Recruiting the best AI specialists and data scientists to build and deploy machine-learning models is not enough if the managing teams are not embracing or understanding the newly available data.
To bring about extensive business innovation, technologists and data scientists cannot work alone- they must be paired with creative business executives – including sales, marketing, supply chain, finance, and HR– who know where improvements in efficiency and performance are necessary.
An interesting example to analyze would be Novartis. As mentioned by the Harvard Business Review, the Swiss pharmaceutical was able to tackle the COVID crisis efficiently when its business team partnered with data scientists to devise models to manage supply-chain disruptions, predict shortages of critical supplies, and enable quick changes to product mix and pricing policies.
According to the market research firm IDC’s Worldwide IT Industry 2020 Predictions report, enterprises across the global economy will need to create some 500 million new digital solutions by 2023—more than the total number created over the past 40 years.
It would be delusional to think that this feat can be accomplished by small groups of technologists and data scientists walled off in organizational silos.
It will require much larger and more diverse groups of employees—executives, managers, and frontline workers—to come together to rethink how every aspect of the business should operate.
“Years ago, we were just as siloed as most companies, with each product-based organization segregating its own data, software, and capabilities. As we connected and normalized data from different functions and product groups, we were able to deploy integrated solutions in areas ranging from customer service to supply-chain management…. We also invested in training programs for nontechnical employees, cultivating data-centric and machine-learning capabilities throughout the organization.”
Satya Nadella, the chairman and CEO of Microsoft
Around 4000 products are sold on Amazon every minute. Of these products, approximately 50% are presented to customers by its personalized recommendation engine. Facebook and Google’s algorithms take careful note of user intent before pitching the Ads.
Netflix, Uber, Shopify, Airbnb… the list of companies leveraging emerging technologies for personalized customer experience, optimized ads, improved products, and services is increasing day by day.
One of the main ways that emerging technologies are shaping businesses is by giving them new ways to collect and use data.
With the digital age in full swing, many businesses have changed the way they create and capture value. However, some companies get caught up in “doing”digital transformation instead of focusing on how to make money with it. As a result, these firms are leaving substantial value behind.
Companies can derive digital value from three aspects: value from customers, operations, and ecosystems. Value from customers can encompass anything related to customer service or sales such as cross-selling, increased loyalty, and great customer experience).
Value from operations may refer to automating processes or making components more modular for efficiency’s sake.
To get value from ecosystems, companies need only look outside themselves by leveraging partners who have access to a larger range of products or services. Companies that leverage digital transformation will truly be ‘future-ready’

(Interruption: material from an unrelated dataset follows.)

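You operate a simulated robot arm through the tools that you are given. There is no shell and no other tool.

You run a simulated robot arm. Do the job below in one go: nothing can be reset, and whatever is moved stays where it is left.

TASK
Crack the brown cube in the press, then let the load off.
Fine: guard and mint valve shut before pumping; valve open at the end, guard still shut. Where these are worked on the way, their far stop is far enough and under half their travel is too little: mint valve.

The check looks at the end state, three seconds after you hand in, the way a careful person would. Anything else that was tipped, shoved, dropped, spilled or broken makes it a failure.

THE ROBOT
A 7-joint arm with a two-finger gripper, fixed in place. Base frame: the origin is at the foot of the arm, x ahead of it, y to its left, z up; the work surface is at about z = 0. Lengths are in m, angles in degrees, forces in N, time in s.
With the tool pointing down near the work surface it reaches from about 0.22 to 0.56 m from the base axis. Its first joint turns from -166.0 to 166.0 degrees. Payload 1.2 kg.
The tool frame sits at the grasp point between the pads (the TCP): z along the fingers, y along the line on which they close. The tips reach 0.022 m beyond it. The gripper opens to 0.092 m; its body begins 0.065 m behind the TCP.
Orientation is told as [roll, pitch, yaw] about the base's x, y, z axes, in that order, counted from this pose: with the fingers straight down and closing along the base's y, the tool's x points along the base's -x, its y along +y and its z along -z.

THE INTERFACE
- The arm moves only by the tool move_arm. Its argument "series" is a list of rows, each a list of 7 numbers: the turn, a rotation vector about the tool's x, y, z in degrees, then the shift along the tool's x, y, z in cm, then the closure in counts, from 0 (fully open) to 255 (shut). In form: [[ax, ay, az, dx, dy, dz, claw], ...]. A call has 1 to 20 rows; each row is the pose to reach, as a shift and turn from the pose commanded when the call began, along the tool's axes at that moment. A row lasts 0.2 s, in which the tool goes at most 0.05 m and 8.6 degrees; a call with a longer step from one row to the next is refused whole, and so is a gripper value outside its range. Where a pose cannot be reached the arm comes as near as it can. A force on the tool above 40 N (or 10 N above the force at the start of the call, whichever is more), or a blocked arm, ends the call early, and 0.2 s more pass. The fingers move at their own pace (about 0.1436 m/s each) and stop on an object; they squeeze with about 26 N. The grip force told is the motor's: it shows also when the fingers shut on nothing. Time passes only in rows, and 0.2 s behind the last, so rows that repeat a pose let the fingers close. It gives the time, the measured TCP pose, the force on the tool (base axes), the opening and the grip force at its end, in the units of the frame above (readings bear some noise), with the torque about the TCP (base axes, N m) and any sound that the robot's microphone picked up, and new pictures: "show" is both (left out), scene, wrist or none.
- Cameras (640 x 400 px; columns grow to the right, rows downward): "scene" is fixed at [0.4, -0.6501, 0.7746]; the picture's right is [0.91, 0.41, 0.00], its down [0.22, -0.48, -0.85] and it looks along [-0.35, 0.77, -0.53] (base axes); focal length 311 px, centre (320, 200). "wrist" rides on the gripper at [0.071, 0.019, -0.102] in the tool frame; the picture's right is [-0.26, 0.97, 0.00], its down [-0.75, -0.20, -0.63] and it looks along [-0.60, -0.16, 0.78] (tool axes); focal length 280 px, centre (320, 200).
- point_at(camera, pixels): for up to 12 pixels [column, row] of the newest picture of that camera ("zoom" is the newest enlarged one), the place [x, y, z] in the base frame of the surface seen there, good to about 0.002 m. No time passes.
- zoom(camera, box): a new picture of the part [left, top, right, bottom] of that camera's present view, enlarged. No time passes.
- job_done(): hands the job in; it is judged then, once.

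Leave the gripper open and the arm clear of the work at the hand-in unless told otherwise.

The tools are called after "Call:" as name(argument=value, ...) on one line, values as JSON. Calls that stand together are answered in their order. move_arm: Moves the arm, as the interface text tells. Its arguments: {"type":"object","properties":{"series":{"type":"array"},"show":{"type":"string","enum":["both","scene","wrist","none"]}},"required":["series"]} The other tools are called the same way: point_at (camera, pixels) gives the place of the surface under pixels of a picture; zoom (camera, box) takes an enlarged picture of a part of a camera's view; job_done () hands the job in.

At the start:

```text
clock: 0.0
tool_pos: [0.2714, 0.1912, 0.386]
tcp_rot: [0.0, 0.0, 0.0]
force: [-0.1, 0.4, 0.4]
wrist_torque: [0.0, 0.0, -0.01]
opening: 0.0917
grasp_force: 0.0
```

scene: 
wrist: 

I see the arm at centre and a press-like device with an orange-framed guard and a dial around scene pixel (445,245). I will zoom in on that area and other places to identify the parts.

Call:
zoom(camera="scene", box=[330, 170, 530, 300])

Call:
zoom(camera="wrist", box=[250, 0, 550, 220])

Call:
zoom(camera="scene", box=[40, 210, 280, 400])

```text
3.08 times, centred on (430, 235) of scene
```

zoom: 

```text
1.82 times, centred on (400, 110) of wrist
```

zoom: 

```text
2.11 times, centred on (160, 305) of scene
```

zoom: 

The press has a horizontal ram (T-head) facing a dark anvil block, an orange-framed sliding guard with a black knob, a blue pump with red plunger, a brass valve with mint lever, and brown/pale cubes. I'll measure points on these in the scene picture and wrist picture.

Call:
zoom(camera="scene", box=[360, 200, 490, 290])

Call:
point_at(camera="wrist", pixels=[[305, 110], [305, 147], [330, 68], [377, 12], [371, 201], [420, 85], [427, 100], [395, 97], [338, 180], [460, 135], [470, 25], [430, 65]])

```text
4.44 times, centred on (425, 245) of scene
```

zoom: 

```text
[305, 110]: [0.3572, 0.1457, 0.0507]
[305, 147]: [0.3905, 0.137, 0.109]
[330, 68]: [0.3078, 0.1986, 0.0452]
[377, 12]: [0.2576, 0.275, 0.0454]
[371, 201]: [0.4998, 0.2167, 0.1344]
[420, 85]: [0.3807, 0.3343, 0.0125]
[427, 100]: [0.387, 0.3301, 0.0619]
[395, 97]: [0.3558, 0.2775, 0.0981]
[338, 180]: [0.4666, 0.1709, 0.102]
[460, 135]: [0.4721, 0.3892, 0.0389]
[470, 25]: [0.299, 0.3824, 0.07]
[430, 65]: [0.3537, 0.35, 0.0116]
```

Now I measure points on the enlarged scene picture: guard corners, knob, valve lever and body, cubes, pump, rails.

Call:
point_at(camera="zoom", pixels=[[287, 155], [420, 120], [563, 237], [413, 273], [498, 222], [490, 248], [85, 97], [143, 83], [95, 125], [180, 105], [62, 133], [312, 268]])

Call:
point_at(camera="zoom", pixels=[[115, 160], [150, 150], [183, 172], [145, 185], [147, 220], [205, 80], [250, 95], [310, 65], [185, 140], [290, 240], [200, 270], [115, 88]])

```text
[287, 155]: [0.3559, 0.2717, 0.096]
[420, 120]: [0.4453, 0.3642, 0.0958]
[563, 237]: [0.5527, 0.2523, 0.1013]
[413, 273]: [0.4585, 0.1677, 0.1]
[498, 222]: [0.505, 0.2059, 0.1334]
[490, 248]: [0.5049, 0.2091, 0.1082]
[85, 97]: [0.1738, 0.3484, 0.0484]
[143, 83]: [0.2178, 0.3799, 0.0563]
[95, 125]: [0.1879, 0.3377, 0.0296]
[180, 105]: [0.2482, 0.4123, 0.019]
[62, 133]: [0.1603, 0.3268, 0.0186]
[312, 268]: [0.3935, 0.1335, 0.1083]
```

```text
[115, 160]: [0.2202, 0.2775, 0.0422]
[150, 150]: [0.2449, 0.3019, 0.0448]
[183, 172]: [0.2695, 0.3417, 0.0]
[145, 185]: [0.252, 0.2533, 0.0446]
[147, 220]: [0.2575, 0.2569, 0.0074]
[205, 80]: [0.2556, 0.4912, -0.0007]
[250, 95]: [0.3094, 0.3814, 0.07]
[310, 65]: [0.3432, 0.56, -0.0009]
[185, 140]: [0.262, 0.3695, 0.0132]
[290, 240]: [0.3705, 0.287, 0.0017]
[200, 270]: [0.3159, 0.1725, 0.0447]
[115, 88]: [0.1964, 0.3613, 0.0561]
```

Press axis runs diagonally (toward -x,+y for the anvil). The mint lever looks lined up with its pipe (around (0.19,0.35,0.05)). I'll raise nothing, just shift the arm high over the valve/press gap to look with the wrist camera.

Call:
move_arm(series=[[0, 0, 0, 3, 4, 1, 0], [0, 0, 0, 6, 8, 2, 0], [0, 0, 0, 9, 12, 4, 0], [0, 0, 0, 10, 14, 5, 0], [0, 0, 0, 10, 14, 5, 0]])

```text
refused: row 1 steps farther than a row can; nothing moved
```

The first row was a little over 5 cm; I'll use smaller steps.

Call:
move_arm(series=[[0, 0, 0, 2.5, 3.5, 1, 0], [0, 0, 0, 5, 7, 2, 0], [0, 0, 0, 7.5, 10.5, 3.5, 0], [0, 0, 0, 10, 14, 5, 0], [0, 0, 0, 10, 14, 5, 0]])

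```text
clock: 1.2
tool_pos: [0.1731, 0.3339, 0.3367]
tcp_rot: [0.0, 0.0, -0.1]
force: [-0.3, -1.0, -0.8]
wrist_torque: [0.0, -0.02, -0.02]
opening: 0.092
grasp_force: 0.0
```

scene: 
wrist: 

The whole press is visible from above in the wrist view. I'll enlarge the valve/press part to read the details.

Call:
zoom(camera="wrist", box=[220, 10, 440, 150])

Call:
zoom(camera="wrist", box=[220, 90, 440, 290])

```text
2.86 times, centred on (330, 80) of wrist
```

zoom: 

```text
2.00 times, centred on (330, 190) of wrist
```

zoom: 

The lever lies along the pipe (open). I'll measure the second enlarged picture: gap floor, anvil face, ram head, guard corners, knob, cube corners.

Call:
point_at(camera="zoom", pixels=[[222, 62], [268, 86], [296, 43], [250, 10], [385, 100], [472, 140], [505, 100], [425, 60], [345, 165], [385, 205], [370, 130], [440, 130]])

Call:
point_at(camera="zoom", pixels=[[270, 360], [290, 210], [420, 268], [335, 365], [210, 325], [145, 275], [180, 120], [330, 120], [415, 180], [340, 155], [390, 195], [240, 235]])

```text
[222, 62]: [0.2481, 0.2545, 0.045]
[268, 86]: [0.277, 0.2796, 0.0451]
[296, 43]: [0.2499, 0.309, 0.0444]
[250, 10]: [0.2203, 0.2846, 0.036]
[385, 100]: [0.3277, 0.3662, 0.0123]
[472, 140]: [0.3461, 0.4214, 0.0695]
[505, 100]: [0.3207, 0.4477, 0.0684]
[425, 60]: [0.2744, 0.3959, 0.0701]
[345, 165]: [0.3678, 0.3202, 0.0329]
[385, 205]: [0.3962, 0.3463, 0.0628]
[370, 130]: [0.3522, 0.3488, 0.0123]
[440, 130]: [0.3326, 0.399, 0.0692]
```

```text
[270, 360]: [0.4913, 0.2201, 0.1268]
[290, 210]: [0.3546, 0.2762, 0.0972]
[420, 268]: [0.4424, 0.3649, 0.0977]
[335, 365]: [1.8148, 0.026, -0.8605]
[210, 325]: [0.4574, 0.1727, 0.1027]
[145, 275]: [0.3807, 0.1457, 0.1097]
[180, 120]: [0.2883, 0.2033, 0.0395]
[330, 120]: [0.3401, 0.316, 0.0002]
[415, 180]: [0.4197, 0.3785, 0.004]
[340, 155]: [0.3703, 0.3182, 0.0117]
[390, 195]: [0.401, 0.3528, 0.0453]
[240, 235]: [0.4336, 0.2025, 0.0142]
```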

Our digital economy has forced businesses to shift their competitive strategies, marketing techniques, and business models. It’s an economy of limitless opportunities for some while others struggle with displacement and disruption.
Businesses need to be agile in their approach and learn to outsource and automate their processes. This frees up a lot of time and organizations can focus on their ‘core business.
The digital economy has not only changed the way organizations do business but has also increased customer expectations. Customers are now looking for seamless interactions and quick results.
According to Harvard Business Review, two out of three transformation initiatives fail in most organizations. The more things change, the more they stay the same.
Oftentimes, change is difficult to manage because individuals can’t seem to agree on what elements have the most impact on transformation initiatives.
If you ask five different executives about it, you’re likely to get five distinct responses. That’s because an individual assesses an initiative from their own perspective and emphasizes various success factors based off of personal experience.
For a successful transformation initiative, companies must take into account factors such as the time needed for completion (strategy), the number of people required (employees), and expected financial results (management).
Incorporating strategic thinking and analysis, along with strong communication at all levels in organizational change management approaches can help you increase employee engagement, discretionary effort, intent to stay, and productivity.